The USB 3.0 performance of the GA-Z170X-Designare and the GA-Z170X-Ultra Gaming is good when compared to any other Z170-based motherboard that we have reviewed to this date.

Also, like other Alpine Ridge motherboards, these two motherboards break our test for USB 3.1 and we were unable to get a result. Unlike our previous encounters with motherboards featuring the same IC, where our software indicated the copy being finished before it actually has finished, these two motherboards actually unmount the entire device during the time that the test takes place, never completing the file transfer at all. This may be down to our hardware, which was a beta model when USB 3.1 first came to market. More investigation is needed.

DPC Latency

Deferred Procedure Call latency is a way in which Windows handles interrupt servicing. In order to wait for a processor to acknowledge the request, the system will queue all interrupt requests by priority. Critical interrupts will be handled as soon as possible, whereas lesser priority requests such as audio will be further down the line. If the audio device requires data, it will have to wait until the request is processed before the buffer is filled.
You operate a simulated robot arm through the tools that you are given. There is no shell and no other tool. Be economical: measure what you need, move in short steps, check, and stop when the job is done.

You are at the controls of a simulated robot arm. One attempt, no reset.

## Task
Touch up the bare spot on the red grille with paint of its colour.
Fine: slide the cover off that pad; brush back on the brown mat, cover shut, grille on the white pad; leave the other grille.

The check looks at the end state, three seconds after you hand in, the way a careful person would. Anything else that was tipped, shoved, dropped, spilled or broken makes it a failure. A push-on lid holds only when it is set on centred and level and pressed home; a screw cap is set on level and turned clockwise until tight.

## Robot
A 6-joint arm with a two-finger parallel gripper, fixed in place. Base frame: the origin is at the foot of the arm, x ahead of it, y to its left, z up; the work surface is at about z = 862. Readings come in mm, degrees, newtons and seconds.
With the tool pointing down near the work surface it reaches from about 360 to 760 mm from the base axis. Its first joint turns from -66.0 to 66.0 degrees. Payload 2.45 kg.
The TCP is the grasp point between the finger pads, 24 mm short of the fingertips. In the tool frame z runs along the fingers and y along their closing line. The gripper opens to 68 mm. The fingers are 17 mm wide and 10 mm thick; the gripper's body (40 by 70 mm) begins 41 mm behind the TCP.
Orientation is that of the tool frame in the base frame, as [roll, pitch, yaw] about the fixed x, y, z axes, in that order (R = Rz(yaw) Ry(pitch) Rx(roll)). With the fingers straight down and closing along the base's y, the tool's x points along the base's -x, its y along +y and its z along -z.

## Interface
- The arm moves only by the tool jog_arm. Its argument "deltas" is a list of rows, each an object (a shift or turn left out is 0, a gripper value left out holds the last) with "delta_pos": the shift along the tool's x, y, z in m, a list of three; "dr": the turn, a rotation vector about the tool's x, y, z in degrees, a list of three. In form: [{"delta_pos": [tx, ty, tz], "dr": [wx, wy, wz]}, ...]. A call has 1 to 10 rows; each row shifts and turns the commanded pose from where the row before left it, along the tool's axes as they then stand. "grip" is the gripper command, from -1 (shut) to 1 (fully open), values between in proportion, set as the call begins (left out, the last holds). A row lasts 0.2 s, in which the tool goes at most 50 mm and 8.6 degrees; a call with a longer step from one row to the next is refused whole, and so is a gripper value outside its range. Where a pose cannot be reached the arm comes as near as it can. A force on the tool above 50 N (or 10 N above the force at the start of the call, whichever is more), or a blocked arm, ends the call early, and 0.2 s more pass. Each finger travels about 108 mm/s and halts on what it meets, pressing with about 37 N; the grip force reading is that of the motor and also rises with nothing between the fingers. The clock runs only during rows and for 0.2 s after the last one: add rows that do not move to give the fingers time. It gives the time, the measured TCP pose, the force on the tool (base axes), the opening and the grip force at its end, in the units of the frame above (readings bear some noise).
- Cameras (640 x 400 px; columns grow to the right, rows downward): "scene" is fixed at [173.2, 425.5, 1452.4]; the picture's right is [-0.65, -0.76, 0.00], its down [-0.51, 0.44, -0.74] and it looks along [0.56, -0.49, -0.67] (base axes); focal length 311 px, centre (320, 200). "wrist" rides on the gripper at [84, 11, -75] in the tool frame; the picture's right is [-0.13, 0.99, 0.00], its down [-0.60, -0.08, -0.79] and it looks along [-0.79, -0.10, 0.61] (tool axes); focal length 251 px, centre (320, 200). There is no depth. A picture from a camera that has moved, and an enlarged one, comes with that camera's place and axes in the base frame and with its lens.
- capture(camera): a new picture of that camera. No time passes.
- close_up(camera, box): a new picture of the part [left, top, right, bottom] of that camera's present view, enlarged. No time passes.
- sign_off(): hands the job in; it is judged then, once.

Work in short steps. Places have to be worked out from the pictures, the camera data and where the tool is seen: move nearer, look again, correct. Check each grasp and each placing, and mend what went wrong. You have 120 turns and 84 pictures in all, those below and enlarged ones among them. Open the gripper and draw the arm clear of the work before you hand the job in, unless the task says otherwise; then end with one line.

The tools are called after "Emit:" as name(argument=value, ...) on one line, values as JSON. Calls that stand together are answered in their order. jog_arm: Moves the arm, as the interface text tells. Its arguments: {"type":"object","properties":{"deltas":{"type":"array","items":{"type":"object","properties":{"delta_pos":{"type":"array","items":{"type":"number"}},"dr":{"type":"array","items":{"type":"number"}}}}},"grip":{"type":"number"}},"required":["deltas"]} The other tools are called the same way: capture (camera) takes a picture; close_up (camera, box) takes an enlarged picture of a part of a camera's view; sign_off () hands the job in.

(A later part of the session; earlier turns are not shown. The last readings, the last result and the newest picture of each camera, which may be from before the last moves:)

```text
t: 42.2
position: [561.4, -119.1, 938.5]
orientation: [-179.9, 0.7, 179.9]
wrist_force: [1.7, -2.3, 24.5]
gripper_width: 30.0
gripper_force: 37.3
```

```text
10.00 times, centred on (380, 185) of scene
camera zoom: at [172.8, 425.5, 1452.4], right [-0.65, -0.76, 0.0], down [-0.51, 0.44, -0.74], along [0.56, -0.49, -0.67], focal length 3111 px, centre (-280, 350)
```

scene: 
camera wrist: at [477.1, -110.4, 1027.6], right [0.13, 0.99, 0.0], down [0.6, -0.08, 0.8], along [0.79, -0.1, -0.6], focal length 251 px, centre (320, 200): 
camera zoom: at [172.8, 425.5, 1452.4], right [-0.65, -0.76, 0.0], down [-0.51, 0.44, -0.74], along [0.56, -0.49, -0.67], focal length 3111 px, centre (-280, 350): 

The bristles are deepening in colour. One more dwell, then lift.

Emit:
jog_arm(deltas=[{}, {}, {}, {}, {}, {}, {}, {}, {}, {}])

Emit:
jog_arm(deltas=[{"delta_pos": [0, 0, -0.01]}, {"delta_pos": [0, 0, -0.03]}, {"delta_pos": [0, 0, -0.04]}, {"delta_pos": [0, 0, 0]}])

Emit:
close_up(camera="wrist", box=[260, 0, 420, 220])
If the device drivers of higher priority components in a system are poorly implemented, this can cause delays in request scheduling and process time.  This can lead to an empty audio buffer and characteristic audible pauses, pops and clicks. The DPC latency checker measures how much time is taken processing DPCs from driver invocation. The lower the value will result in better audio transfer at smaller buffer sizes. Results are measured in microseconds.

Properly addressing the DPC latency of motherboards provides an interesting dynamic in the industry, with some vendors implementations frequently scoring well over 200 μs in this test. Today we see that GIGABYTE made quite an improvement with the GA-Z170X-Ultra Gaming, dropping the DPC latency to 167 μs, a figure not quite as good as some of the competition nowadays offers but a significant improvement nonetheless. The more expensive but complex GA-Z170X-Designare displays a smaller improvement, but an improvement over our past >250 μs figures, with a DPC latency of 213 μs.